▼

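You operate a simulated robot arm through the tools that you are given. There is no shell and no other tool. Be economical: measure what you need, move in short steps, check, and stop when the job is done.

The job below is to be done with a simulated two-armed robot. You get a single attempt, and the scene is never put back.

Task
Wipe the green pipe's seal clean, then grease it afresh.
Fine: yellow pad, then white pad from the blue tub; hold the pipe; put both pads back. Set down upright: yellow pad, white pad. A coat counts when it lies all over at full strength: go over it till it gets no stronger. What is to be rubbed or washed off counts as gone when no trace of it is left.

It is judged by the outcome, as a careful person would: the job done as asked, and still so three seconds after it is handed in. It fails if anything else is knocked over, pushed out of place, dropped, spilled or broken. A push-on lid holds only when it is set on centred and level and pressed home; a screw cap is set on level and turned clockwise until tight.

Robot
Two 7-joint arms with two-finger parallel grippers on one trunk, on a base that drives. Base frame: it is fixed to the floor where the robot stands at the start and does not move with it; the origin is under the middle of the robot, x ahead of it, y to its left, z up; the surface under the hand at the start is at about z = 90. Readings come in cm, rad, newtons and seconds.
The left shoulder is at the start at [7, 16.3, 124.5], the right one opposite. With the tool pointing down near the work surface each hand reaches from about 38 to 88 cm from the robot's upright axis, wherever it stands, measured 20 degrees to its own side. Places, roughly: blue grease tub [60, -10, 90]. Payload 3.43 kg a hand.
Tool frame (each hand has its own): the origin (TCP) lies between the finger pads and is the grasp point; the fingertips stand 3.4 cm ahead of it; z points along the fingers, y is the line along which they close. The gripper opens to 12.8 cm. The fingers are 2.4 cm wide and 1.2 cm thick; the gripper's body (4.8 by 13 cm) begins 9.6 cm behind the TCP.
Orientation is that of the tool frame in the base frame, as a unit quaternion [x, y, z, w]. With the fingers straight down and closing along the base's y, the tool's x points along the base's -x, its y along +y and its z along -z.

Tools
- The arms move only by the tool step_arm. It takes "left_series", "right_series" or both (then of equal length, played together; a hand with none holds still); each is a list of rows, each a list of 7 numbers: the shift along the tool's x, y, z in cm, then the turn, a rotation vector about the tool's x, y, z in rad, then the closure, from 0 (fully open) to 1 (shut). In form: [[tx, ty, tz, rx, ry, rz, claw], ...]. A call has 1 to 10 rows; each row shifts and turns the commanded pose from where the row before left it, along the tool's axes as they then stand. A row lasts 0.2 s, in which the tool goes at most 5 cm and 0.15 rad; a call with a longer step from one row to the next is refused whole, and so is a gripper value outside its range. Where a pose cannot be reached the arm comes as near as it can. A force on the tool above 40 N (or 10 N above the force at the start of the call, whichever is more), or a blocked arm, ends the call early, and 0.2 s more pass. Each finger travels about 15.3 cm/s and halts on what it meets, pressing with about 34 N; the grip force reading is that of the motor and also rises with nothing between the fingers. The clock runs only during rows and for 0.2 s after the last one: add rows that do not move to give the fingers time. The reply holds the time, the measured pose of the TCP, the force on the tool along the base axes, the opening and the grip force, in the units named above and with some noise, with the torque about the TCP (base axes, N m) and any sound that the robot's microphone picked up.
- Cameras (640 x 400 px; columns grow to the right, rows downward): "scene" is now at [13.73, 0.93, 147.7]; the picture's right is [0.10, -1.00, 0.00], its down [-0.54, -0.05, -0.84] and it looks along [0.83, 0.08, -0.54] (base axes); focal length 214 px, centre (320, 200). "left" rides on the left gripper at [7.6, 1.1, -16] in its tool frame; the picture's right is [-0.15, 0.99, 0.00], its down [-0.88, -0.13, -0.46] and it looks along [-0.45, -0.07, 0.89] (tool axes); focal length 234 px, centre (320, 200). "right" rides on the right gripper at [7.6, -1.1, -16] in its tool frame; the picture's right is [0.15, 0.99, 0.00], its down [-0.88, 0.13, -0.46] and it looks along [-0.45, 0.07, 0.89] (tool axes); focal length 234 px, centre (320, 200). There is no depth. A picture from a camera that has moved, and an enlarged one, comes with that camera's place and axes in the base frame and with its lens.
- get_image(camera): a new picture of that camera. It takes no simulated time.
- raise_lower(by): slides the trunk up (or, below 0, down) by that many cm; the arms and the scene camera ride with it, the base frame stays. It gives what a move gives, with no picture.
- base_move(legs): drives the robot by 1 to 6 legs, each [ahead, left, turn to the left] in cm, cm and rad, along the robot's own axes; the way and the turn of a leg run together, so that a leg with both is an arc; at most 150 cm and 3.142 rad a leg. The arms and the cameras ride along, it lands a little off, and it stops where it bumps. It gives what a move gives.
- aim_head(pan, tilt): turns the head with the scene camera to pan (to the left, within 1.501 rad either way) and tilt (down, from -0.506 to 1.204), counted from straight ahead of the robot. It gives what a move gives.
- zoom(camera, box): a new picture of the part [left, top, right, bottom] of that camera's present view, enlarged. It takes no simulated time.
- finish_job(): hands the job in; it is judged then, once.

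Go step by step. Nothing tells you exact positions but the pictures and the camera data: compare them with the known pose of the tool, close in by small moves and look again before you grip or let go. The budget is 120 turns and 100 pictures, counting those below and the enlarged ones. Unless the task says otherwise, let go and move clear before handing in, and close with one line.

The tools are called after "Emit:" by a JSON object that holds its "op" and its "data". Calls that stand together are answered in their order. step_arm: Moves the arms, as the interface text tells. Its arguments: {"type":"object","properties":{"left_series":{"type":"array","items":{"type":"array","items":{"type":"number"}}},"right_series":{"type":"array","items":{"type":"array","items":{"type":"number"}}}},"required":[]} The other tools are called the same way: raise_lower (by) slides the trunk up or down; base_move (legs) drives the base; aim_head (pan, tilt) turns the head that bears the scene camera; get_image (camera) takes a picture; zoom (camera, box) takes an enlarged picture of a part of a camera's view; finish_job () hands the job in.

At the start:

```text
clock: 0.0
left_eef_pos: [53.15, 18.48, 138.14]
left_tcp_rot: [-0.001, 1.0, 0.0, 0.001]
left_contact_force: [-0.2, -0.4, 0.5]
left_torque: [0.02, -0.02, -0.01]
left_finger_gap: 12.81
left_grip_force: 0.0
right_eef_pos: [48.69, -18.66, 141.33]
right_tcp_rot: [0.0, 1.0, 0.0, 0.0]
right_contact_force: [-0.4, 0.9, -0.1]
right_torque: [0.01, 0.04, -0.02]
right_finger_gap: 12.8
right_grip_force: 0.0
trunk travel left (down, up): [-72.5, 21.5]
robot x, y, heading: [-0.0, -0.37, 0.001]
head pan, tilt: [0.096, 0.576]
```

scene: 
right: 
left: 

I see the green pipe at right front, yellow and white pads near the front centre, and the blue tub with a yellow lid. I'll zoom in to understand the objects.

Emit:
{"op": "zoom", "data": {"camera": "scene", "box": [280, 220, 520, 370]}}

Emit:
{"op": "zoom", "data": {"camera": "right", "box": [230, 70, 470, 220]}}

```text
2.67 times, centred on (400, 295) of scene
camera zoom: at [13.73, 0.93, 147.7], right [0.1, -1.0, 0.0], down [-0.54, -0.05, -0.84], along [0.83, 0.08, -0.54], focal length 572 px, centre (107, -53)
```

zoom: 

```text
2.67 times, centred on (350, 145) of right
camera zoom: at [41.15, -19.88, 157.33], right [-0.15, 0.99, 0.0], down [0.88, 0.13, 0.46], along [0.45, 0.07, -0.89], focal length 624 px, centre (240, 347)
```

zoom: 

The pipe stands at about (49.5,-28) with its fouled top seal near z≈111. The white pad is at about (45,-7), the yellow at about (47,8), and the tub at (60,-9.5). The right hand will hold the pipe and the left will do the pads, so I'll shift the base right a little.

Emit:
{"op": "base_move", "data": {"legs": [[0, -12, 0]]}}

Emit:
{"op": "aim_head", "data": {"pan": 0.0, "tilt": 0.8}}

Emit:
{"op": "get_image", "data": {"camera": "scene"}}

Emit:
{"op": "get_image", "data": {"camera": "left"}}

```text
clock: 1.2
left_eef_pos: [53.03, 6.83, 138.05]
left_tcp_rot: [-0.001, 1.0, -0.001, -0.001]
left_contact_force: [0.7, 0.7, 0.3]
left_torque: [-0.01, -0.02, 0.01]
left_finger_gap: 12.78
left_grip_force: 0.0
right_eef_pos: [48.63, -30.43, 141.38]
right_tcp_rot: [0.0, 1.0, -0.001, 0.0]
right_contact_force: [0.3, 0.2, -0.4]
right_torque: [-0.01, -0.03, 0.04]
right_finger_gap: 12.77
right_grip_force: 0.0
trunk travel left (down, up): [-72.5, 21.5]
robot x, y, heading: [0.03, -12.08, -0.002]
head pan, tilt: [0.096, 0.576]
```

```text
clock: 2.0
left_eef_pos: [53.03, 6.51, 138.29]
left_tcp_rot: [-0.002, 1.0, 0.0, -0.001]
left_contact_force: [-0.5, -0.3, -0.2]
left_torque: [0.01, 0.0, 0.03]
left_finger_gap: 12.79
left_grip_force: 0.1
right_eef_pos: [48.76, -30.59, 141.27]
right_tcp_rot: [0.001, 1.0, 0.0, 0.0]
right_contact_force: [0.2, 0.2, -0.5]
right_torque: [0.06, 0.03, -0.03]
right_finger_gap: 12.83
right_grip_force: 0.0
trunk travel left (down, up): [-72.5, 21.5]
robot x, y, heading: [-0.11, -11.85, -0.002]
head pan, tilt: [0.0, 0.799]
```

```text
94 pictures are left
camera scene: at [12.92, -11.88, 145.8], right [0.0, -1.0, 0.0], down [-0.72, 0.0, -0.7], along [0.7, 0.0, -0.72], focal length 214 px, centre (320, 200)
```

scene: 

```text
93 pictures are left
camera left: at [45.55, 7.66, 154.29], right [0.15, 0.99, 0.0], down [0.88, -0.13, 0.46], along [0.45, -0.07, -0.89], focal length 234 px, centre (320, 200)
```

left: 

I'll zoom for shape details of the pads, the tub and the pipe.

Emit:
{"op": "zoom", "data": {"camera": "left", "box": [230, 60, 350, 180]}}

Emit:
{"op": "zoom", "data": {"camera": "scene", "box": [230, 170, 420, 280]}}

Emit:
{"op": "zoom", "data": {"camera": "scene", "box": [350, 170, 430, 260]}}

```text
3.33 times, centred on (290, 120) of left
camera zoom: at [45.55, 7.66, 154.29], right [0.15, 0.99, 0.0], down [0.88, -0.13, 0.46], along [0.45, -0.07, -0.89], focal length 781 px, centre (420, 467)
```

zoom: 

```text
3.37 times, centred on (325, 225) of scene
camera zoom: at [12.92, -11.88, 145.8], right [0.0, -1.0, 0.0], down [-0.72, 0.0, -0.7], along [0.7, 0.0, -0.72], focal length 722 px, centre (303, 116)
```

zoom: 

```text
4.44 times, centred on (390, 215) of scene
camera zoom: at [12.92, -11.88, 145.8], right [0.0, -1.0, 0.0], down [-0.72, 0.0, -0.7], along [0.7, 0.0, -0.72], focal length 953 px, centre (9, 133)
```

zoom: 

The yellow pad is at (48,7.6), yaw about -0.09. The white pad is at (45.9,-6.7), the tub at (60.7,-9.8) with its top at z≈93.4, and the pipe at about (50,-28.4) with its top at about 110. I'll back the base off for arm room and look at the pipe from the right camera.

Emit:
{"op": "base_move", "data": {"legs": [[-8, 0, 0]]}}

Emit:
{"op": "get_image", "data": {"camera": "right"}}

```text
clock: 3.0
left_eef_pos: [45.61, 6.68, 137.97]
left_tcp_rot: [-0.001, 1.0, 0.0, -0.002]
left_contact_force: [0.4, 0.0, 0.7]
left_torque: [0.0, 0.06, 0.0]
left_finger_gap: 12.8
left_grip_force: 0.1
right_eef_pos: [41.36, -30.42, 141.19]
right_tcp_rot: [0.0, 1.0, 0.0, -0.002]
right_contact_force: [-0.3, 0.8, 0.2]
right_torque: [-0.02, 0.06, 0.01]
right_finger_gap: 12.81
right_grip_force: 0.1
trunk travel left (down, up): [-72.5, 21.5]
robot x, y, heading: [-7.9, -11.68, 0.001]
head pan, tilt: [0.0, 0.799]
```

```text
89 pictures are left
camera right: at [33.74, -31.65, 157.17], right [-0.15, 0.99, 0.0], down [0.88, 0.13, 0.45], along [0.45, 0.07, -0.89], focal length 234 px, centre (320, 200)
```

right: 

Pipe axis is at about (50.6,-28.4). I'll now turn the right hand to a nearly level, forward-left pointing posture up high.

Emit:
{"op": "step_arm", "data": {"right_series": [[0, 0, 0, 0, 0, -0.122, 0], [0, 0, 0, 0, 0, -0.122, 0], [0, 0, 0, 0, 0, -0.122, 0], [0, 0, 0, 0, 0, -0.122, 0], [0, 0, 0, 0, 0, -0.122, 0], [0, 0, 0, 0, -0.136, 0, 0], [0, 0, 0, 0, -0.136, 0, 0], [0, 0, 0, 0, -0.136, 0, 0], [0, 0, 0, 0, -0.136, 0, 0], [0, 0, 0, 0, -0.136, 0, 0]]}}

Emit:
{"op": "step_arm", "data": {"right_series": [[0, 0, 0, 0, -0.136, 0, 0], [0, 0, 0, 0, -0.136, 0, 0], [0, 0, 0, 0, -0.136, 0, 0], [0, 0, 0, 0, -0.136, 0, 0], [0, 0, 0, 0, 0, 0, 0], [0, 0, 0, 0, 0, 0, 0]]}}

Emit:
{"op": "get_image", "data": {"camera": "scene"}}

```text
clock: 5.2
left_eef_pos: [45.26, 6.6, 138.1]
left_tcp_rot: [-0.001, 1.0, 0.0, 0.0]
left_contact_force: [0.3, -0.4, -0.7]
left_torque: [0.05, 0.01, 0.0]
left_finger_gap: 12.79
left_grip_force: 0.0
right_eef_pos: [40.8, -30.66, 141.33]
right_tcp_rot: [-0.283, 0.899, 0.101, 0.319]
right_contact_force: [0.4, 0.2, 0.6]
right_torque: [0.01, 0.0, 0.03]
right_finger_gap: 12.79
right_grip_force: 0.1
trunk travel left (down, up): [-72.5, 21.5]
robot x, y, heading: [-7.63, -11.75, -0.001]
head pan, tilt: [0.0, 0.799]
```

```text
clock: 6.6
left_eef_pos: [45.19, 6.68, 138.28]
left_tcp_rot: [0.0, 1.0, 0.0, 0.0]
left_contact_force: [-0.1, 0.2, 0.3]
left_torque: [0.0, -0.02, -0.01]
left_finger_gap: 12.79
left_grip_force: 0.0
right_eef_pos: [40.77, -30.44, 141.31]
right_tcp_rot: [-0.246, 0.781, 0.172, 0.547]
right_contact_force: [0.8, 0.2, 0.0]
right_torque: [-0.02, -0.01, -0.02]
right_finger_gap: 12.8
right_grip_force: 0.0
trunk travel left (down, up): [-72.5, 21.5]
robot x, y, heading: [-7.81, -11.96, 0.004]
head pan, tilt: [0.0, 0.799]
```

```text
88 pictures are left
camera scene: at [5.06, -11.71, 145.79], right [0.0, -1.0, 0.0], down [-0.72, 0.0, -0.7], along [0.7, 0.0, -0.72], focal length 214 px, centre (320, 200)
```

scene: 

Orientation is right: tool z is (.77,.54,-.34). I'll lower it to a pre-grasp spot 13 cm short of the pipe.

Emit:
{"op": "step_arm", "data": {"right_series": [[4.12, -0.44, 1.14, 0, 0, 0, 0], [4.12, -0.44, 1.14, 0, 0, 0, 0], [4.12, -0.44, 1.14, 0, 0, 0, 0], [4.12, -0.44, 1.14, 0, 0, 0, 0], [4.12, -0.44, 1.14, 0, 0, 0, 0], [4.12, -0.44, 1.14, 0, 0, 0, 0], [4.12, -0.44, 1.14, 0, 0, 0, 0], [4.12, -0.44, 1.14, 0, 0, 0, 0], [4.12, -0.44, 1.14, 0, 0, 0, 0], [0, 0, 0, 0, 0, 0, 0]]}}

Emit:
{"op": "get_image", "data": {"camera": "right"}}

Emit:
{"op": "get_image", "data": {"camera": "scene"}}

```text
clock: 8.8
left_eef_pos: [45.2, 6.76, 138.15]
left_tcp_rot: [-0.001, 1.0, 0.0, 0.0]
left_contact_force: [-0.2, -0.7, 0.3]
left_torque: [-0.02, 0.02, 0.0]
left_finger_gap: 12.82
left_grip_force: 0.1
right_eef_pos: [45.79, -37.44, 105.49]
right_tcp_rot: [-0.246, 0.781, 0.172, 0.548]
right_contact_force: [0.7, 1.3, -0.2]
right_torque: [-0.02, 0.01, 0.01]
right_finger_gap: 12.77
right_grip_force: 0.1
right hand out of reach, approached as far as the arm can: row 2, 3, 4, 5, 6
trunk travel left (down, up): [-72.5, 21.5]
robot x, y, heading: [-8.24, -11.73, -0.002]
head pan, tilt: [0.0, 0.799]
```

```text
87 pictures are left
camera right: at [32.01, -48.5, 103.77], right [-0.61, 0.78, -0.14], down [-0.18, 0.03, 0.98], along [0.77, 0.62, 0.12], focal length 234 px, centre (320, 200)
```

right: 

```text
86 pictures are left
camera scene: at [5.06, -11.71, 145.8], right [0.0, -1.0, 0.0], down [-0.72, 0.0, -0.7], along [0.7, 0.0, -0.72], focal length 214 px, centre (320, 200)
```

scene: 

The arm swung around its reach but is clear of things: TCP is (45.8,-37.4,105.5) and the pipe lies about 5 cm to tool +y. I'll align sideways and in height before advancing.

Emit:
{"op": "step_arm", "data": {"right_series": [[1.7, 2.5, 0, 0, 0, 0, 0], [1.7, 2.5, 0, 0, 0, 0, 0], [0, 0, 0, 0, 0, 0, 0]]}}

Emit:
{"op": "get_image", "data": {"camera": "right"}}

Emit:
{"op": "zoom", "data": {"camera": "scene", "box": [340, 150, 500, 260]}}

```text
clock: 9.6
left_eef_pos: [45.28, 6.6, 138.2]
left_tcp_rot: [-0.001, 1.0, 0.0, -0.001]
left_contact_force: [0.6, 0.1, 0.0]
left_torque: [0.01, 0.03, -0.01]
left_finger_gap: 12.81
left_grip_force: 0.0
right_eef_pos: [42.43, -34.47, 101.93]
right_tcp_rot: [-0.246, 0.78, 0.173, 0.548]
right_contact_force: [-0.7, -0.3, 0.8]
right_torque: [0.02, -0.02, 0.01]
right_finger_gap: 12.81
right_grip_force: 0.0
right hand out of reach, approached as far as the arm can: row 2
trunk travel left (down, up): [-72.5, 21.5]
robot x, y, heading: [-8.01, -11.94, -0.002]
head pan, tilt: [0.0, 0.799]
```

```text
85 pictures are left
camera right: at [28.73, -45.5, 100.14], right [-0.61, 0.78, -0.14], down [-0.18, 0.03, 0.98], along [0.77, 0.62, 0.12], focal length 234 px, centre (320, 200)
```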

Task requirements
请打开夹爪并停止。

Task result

▲

Task requirements
Pick out the lines containing the string "gives" and show them.

Task result
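- raise_lower(by): slides the trunk up (or, below 0, down) by that many cm; the arms and the scene camera ride with it, the base frame stays. It gives what a move gives, with no picture.
- base_move(legs): drives the robot by 1 to 6 legs, each [ahead, left, turn to the left] in cm, cm and rad, along the robot's own axes; the way and the turn of a leg run together, so that a leg with both is an arc; at most 150 cm and 3.142 rad a leg. The arms and the cameras ride along, it lands a little off, and it stops where it bumps. It gives what a move gives.
- aim_head(pan, tilt): turns the head with the scene camera to pan (to the left, within 1.501 rad either way) and tilt (down, from -0.506 to 1.204), counted from straight ahead of the robot. It gives what a move gives.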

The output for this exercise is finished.